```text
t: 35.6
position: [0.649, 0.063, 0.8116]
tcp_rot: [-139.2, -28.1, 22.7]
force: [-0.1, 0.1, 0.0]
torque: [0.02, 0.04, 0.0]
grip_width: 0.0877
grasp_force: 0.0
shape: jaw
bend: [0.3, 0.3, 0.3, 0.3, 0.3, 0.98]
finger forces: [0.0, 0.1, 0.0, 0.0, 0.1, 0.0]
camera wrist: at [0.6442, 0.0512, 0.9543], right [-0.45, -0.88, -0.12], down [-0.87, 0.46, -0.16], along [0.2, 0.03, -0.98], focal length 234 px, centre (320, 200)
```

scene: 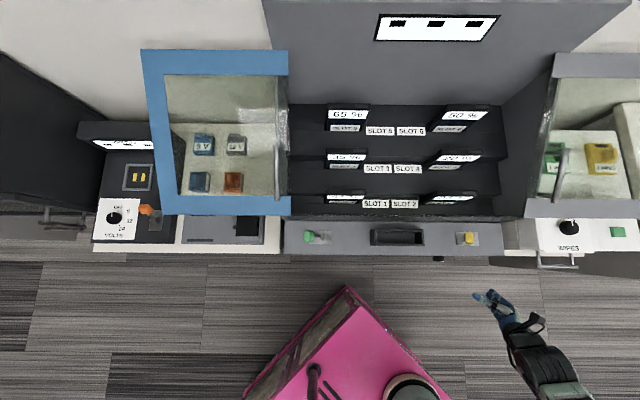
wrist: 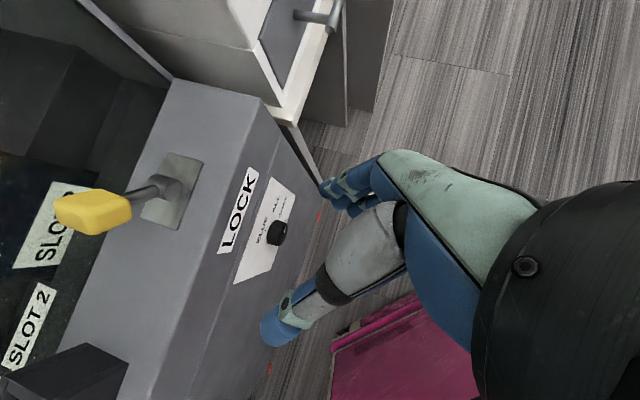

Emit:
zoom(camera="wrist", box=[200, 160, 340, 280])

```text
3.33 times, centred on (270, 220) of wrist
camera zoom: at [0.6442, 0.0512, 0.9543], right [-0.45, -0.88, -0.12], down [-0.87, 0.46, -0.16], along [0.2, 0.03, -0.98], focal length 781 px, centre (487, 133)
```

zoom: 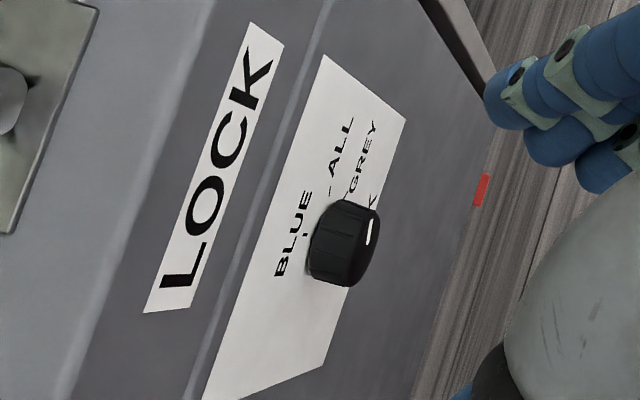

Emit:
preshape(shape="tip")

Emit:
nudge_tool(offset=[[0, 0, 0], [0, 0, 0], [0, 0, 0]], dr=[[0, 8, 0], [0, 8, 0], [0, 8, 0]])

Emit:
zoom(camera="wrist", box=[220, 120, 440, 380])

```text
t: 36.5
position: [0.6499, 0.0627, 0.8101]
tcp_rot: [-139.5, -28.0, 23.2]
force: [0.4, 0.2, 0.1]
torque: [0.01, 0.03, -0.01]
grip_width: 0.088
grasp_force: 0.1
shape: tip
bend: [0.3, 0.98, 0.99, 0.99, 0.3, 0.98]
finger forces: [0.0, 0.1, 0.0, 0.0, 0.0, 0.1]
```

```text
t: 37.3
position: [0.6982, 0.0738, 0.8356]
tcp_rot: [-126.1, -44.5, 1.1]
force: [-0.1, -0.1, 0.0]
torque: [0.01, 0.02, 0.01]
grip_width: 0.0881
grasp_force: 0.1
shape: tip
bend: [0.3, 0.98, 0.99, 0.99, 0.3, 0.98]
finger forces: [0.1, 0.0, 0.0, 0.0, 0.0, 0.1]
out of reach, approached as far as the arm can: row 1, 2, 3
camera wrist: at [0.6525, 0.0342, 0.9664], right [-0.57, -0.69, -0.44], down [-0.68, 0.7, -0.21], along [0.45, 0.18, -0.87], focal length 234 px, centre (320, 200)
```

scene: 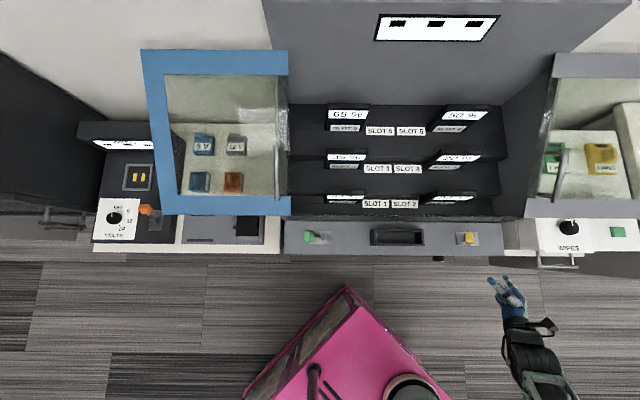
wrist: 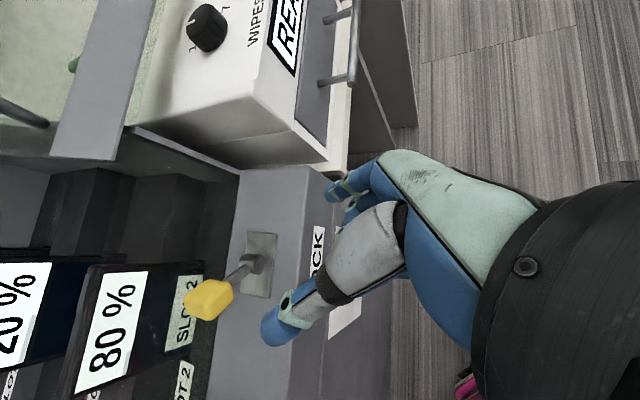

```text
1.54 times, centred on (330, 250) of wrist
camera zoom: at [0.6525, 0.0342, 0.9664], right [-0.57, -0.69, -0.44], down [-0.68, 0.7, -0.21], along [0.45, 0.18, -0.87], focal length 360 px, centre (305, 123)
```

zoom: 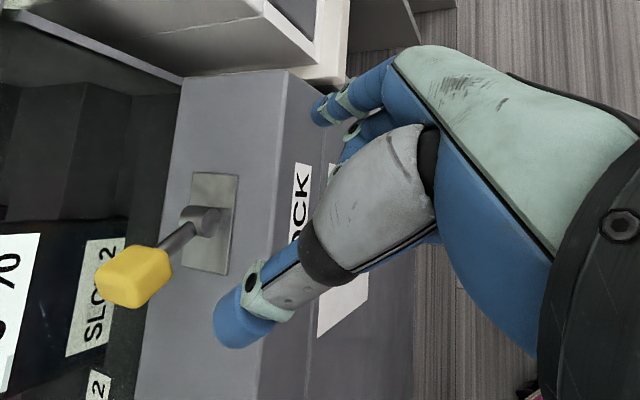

□ □ □ □ □ □ □

Write the lines above out again exactly, without any of their pictures.

--- Solution ---
```text
t: 35.6
position: [0.649, 0.063, 0.8116]
tcp_rot: [-139.2, -28.1, 22.7]
force: [-0.1, 0.1, 0.0]
torque: [0.02, 0.04, 0.0]
grip_width: 0.0877
grasp_force: 0.0
shape: jaw
bend: [0.3, 0.3, 0.3, 0.3, 0.3, 0.98]
finger forces: [0.0, 0.1, 0.0, 0.0, 0.1, 0.0]
camera wrist: at [0.6442, 0.0512, 0.9543], right [-0.45, -0.88, -0.12], down [-0.87, 0.46, -0.16], along [0.2, 0.03, -0.98], focal length 234 px, centre (320, 200)
```

scene: 
wrist: 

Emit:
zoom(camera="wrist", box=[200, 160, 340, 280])

```text
3.33 times, centred on (270, 220) of wrist
camera zoom: at [0.6442, 0.0512, 0.9543], right [-0.45, -0.88, -0.12], down [-0.87, 0.46, -0.16], along [0.2, 0.03, -0.98], focal length 781 px, centre (487, 133)
```

zoom: 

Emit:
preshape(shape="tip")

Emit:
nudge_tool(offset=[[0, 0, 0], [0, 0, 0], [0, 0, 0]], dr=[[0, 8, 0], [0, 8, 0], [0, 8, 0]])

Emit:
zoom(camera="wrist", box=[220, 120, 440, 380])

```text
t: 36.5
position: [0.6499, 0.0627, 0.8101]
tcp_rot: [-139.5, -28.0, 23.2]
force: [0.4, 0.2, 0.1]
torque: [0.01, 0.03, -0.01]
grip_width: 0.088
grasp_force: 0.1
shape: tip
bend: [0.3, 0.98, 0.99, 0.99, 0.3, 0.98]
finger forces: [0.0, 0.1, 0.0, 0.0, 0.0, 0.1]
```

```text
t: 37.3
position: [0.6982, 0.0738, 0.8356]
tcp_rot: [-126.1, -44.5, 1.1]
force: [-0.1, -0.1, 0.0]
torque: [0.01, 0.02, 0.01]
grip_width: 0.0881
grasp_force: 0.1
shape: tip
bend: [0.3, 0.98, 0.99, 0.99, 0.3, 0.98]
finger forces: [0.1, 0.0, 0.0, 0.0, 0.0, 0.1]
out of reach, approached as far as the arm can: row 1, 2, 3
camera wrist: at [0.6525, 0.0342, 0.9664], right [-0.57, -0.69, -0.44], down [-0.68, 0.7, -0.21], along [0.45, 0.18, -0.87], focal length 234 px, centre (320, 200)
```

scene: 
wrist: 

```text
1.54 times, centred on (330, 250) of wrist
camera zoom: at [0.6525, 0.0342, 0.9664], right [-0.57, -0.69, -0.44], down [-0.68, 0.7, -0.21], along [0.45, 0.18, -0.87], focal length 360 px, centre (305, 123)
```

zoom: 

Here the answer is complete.